**DOCUMENT**

★ ★ ★ ★ ★ ★ ★

The Brag Media
News October 27, 2015

Lineup announced for new Band Aid single

Former Editor

One Direction, Ed Sheeran, Sam Smith, Adele, Coldplay frontman Chris Martin and Bono are among the UK acts taking part in Sir Bob Geldof’s Band Aid single to help fund the fight to stop the spread of the Ebola virus in West Africa.

While the fourth ever Band Aid charity record will again be the Geldof and Midge Ure (Ultravox)-penned #1 single Do They Know It’s Christmas?, the pair have rephrased the lyrics slightly to remove any references to famine.

The track will also feature Underworld, Emeli Sande, Olly Murs, Bastille, Foals, Paloma Faith, Queen drummer Roger Taylor, Sinead O’Connor and Ellie Goulding with more expected to be announced in the coming days. Rita Ora was locked in to sing on the track but was forced to pull out due to commitments with The Voice UK.

Marking the 30th anniversary of the original global #1, Geldof said Band Aid’s revival was sparked from a call he received from the UN.

“Africa is on the verge of radical change. It’s a tragedy that modernity has released this beast into the world,” Geldof said at a press conference today. “It renders humans untouchable and that’s sickening. Mothers can’t cradle their young, lovers can’t comfort each other.”

★ ★ ★ ★ ★ ★ ★

**DATASET SECTION**
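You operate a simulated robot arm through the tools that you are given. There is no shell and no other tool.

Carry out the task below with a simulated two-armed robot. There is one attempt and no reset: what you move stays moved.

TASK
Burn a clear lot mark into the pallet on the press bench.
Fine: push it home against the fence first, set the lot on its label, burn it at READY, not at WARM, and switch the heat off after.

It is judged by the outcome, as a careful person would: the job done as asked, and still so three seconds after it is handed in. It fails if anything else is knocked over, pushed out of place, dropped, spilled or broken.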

★ ★ ★ ★ ★ ★ ★

**TO DO**
(1) Locate "While the fourth" and "The Voice UK." in the document, and write out these words with everything between them.
(2) Give the continuation of the document.

**EXERCISE RESPONSES**
(1)
While the fourth ever Band Aid charity record will again be the Geldof and Midge Ure (Ultravox)-penned #1 single Do They Know It’s Christmas?, the pair have rephrased the lyrics slightly to remove any references to famine.

The track will also feature Underworld, Emeli Sande, Olly Murs, Bastille, Foals, Paloma Faith, Queen drummer Roger Taylor, Sinead O’Connor and Ellie Goulding with more expected to be announced in the coming days. Rita Ora was locked in to sing on the track but was forced to pull out due to commitments with The Voice UK.

(2)
Band Aid 30 will record the track with producer Paul Epworth (Adele, Florence & The Machine, One Direction) this weekend at Sarm Studios in west London, just as on the original recording. It will be made available for download on Monday, November 17. According to Independent, the physical version won’t be available for three weeks due to the lack of CD printing plants in Europe. Spotify have been given the green light to make the track available, but not until January 1.

Reports suggest German and French Band Aid versions will be released in the coming weeks and Quincy Jones is working on a US For Africa recording.

Geldof has ruled out the possibility of another Live Aid concert saying there is no “political logic” to do one.

The original version was written in 1984 to fund efforts fighting the famine in Ethiopia (’83-’85); it sold 3.75 million copies to date. Two updated versions were released in 1989 and 2004, with Bono singing the tenth line in each.